I don't like Facebook. I don't think I ever did like it. I think I joined it just to see what it was all about. I don't find any real purpose for it. Sure, it was nice to catch up with some old friends but that thrill didn't last long. We messaged back and forth a bit for the first few days when we reconnected but since that time it's trailed off to nothing again. Mostly what I use Facebook for now is just a place to post links to my stories. Maybe, as some have told me, I just haven't gotten engaged with Facebook and that's why it holds no value for me. Sure, that could be it. I just don't have the time to dedicate to it. And it seems to be a big time vacuum for many who do see value in it. I see people messing with it for hours on end. As the song goes, "Everybody's looking for something."
I'm looking for time to do the things I want to do: Spend time with my family, spend time on my neglected hobbies, spend time writing the great American novel and spend time just watching some Dr. Who* with my wife** and kids.
Facebook is a nice little playground for those who have sufficient time for it. You can connect with old friends, see who ate what for breakfast, see your long lost friend's kids and chat with friends who live two miles from you. It's an awesome forum for those who wish to display their political viewpoints, their raucous nights on the town or air their dirty laundy in other clever ways. It's great fun.
However, there's a downside to Facebook.
Have you heard that there are companies that require you to provide your Facebook ID and password to them as a term of employment? It's so rampant that some states are outlawing the practice. Thank goodness for that. I don't want anyone to see the pictures of me building sand castles at the beach, driving a golf cart or feeding seagulls. No one really needs to see any of that. Nor do they need to see my posts about God or links to my articles.
Some Facebookers aren't so lucky or tame with their postings. Facebook has become a virtual chalkboard for those who previously had no voice. In most cases, they should have remained muted.
Part of the problem with Facebook too is security. Privacy is a big deal. Even Mark Zuckerberg's personal photos were leaked on his Facebook profile. Heck, if Zuck isn't safe on Facebook, no one is. That is a total fail.
For me, Facebook amounts to little more than a grand waste of time. If doing that sort of thing is what you want to trade your life for then please do so with my blessing. Live long and prosper. Just be careful what you post. Your children might see it. Or heaven forbid, someone else's children.
I used to say that you should never post anything on Facebook (Or elsewhere) that you wouldn't want your children to see. However, I realize from watching The People's Court and reality TV that simple rule, sadly, is really not applicable.
So, I would say this to the millions of Facebookers: Post only what you can be proud of and only post positive things about yourself and other people. Make that your New Year's resolution. That should be an easy one. If you can't do that, then perhaps you too should say "So long" to Facebook. After all, you're not required to have a Facebook account nor are you required to post comments or pictures that are self-defaming.

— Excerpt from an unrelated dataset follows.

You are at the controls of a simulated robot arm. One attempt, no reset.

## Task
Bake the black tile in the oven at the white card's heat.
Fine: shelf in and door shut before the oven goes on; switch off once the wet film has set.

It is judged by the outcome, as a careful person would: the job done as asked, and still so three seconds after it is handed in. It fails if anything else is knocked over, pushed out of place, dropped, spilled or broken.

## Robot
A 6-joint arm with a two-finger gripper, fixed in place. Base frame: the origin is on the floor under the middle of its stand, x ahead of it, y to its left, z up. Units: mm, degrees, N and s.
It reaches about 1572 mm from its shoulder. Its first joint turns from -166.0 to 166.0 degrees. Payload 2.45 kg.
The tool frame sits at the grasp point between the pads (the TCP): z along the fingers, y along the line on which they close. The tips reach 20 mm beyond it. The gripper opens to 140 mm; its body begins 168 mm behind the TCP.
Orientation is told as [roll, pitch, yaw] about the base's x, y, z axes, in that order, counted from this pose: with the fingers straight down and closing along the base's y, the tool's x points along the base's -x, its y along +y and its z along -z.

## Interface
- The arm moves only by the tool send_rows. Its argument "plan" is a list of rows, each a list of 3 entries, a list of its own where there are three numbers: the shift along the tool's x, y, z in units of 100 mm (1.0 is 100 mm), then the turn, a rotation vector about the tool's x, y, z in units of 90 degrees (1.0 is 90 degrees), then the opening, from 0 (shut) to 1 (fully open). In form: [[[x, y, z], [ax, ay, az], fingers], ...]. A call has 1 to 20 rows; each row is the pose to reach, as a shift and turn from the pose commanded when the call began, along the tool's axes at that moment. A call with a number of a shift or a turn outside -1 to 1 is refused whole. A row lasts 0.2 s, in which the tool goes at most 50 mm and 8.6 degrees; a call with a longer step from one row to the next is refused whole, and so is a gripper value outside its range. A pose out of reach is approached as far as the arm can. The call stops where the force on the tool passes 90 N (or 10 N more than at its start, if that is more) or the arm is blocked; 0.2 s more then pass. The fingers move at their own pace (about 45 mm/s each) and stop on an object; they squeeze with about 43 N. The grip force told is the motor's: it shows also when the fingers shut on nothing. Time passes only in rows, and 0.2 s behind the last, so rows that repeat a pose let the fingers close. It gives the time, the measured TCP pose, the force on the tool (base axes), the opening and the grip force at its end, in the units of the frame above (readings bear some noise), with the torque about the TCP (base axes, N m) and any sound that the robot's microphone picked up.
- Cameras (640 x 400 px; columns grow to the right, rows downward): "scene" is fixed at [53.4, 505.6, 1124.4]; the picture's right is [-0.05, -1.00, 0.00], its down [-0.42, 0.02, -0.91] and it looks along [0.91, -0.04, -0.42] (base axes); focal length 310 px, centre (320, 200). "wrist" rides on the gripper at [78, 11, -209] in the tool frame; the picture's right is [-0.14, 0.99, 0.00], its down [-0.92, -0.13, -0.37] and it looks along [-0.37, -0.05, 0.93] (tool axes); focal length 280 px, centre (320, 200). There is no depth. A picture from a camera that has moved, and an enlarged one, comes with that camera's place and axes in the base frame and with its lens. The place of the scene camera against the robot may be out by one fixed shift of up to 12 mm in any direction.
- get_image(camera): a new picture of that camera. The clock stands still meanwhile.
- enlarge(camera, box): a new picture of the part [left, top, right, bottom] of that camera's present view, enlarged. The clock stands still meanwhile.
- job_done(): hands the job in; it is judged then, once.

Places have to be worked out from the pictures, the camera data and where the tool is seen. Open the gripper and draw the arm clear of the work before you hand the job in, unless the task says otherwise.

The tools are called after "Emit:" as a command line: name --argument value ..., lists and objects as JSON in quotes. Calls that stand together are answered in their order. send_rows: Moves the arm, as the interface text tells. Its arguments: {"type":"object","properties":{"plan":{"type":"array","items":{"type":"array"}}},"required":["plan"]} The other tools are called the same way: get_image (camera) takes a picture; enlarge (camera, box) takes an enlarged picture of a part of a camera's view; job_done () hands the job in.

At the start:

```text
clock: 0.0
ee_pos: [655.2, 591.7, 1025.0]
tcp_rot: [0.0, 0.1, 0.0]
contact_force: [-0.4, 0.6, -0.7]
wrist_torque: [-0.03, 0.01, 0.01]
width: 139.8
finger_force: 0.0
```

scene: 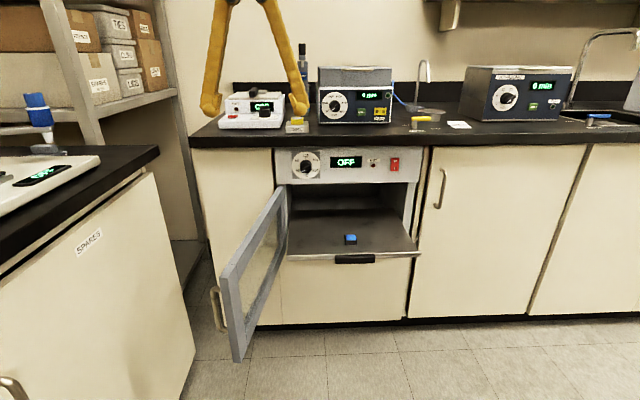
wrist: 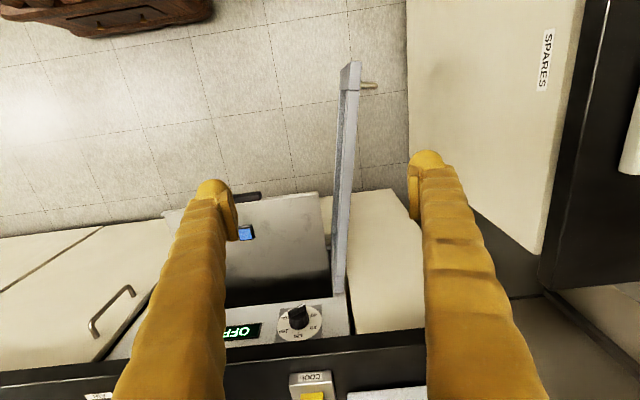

But for me, Facebook is just a thing that I was into for a while. An annoyance. Another time waste. If you enjoy it and can resist the temptation to spend hours on it, good for you--enjoy. If, however, you find yourself with a Facebook addiction, do yourself a favor and bail today as I'm about to do.
So long, Facebook and thanks for all the nothing. Fish would have been better.
*I was never into Dr. Who until recently, when my kids started watching it and now that Netflix has almost every available episode from 1963 on, well, what are you gonna do?
**My wife loves David Tenant--to her, he is Dr. Who.